In a world designed to make us similar, difference is a decision

Businesses ask me the same question over and over again: How do we stand out?

What’s fascinating is that the question is often followed, almost immediately, by a suggestion that they’d like to do something similar to their competitors. A similar tone of voice, a similar visual style, a similar content format, sometimes even a similar tagline.

The desire is distinction.
The instinct is imitation.

That contradiction isn’t just a branding problem; it’s cultural.

Walk down most high streets today and you’ll notice how interchangeable they’ve become. The same coffee chains, the same fashion retailers, the same carefully curated interiors and predictable typography. Open LinkedIn and you’ll see identical “lessons I’ve learned” posts and carbon-copy carousels. Scroll TikTok and you’ll find the same dance replicated in Manchester, Miami and Nairobi within hours of it trending.

For the first time in history, culture is synchronised globally in real time.

That changes something fundamental.

Humans have always copied one another. It isn’t weakness; it’s survival. In fact, it begins before we can even speak. Babies mimic their parents’ mouth movements and sounds long before they understand language. “Mama.” “Dada.” They learn by watching, imitating and repeating. Development itself is built on copying.
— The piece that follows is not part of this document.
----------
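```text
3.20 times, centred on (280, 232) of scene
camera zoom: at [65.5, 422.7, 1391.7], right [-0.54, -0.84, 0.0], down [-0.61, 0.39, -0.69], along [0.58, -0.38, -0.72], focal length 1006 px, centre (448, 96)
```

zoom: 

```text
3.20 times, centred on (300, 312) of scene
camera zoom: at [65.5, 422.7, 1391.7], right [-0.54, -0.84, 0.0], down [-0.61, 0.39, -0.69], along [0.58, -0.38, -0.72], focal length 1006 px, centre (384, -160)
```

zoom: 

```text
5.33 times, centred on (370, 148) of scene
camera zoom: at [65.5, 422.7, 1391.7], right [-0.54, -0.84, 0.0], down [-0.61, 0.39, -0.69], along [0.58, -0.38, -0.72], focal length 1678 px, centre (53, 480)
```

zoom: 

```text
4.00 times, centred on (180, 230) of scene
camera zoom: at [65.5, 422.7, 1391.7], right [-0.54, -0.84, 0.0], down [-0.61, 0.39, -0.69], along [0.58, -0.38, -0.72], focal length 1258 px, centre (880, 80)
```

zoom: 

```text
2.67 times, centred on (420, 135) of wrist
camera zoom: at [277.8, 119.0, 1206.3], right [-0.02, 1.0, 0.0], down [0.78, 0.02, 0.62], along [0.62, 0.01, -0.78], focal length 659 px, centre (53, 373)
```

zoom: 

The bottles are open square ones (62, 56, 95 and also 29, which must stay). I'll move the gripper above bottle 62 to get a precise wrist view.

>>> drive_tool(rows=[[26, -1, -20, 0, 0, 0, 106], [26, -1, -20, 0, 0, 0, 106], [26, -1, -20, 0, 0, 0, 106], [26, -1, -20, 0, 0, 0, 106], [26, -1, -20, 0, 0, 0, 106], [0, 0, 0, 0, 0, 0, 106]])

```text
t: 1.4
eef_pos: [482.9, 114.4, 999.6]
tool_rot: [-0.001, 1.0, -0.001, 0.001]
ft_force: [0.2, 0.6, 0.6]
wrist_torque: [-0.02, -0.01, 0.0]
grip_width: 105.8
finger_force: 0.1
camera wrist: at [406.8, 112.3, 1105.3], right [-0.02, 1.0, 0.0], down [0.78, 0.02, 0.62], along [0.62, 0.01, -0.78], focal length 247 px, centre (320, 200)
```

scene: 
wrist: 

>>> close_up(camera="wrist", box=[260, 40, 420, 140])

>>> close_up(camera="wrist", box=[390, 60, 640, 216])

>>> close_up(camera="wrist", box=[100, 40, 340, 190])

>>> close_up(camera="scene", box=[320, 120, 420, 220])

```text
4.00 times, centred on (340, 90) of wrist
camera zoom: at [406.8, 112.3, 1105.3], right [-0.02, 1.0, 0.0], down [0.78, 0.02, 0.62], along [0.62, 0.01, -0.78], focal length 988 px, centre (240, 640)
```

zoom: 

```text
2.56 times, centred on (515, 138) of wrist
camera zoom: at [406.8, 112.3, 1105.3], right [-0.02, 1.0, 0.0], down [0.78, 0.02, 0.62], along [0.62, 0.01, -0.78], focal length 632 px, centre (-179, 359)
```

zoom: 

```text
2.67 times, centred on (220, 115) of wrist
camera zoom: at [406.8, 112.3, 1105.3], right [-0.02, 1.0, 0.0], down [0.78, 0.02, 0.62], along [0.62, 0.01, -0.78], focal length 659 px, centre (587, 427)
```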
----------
We look for cues about what’s acceptable, what works and what wins approval. Historically, those cues were local and slow-moving. Trends evolved within communities. Identities developed through geography, trade and shared experience.

Now the cues are global and immediate.

The algorithm amplifies what is already working. What performs well becomes more visible, what is visible becomes more copied and what is copied becomes the new norm. Optimisation quietly replaces originality, not because people lack ideas, but because following what’s already validated feels safer than risking something untested.

This is exactly what happens in business.

A professional services firm sees a tech startup rebrand with bold colours and relaxed language and assumes that’s the route to relevance. A traditional company launches a podcast because “everyone has one”. A brand tweaks its tone to mirror a competitor that appears to be growing faster.

None of these decisions is inherently wrong, but they’re often reactive.

And copying what is visible rarely leads to standing out. In fact, it almost guarantees the opposite. If your competitor already owns a particular space in the market, becoming a diluted version of it doesn’t create clarity; it creates confusion.

We talk more about authenticity than ever before, yet culturally we are more synchronised than ever. Social media doesn’t just show us what’s popular; it subtly tells us what life is supposed to look like. What success looks like, what productivity looks like, what creativity looks like. Over time, we start designing ourselves, and our businesses, around those templates.

We optimise for approval.

But approval and distinction are not the same thing.

The brands that genuinely break through don’t do so because they discovered a new format. Apple Inc. didn’t dominate by copying other computer manufacturers. It reframed the conversation. It anchored itself in a belief, about creativity and about challenging convention, and built everything outward from that conviction. The difference wasn’t aesthetic; it was philosophical.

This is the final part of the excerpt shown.